On Wed, 9 Jun 2021 17:51:26 +0200
Joerg Roedel <joro@xxxxxxxxxx> wrote:

> On Wed, Jun 09, 2021 at 12:00:09PM -0300, Jason Gunthorpe wrote:
> > Only *drivers* know what the actual device is going to do, devices do
> > not. Since the group doesn't have drivers it is the wrong layer to be
> > making choices about how to configure the IOMMU.
>
> Groups don't carry how to configure IOMMUs, that information is
> mostly in the IOMMU domains. And those (or an abstraction of them) is
> configured through /dev/ioasid.

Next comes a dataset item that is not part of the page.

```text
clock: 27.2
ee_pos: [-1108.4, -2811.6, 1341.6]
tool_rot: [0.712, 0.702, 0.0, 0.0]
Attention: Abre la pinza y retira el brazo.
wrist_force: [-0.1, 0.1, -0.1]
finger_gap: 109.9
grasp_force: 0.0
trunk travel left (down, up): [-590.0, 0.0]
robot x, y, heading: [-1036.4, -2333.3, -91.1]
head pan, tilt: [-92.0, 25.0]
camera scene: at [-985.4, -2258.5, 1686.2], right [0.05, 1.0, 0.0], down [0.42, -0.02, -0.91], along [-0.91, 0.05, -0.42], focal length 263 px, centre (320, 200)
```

So not sure what you wanted to say with
> the above.
>
> All a group carries is information about which devices are not
> sufficiently isolated from each other and thus need to always be in the
> same domain.
>
> > The device centric approach is my attempt at this, and it is pretty
> > clean, I think.
>
> Clean, but still insecure.
>
> > All ACS does is prevent P2P operations, if you assign all the group
> > devices into the same /dev/iommu then you may not care about that
> > security isolation property. At the very least it is policy for user
> > to decide, not kernel.
>
> It is a kernel decision, because a fundamental task of the kernel is to
> ensure isolation between user-space tasks as good as it can. And if a
> device assigned to one task can interfer with a device of another task
> (e.g. by sending P2P messages), then the promise of isolation is broken.

AIUI, the IOASID model will still enforce IOMMU groups, but it's not an
explicit part of the interface like it is for vfio. For example the
IOASID model allows attaching individual devices such that we have
granularity to create per device IOASIDs, but all devices within an
IOMMU group are required to be attached to an IOASID before they can be
used. It's not entirely clear to me yet how that last bit gets
implemented though, ie. what barrier is in place to prevent device
usage prior to reaching this viable state.

> > Groups should be primarily about isolation security, not about IOASID
> > matching.
>
> That doesn't make any sense, what do you mean by 'IOASID matching'?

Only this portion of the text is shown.